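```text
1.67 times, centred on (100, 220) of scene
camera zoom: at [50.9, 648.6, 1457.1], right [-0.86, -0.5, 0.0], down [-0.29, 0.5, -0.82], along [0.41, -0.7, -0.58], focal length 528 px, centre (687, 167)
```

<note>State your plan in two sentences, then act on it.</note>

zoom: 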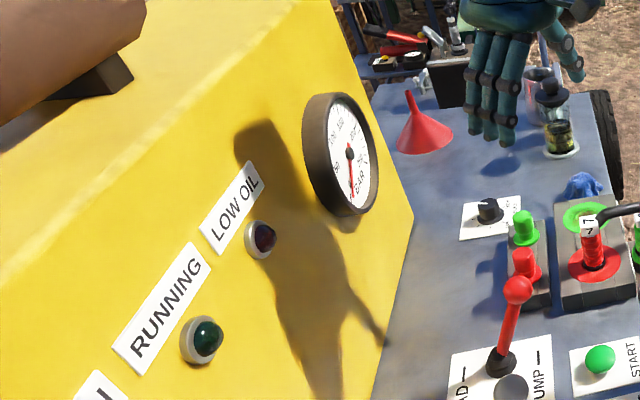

____________

GOAL OF THE EXERCISE:
Leave out the pictures and output the rest of the material exactly as written.

WRITTEN ANSWER:
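```text
1.67 times, centred on (100, 220) of scene
camera zoom: at [50.9, 648.6, 1457.1], right [-0.86, -0.5, 0.0], down [-0.29, 0.5, -0.82], along [0.41, -0.7, -0.58], focal length 528 px, centre (687, 167)
```

<note>State your plan in two sentences, then act on it.</note>

zoom: 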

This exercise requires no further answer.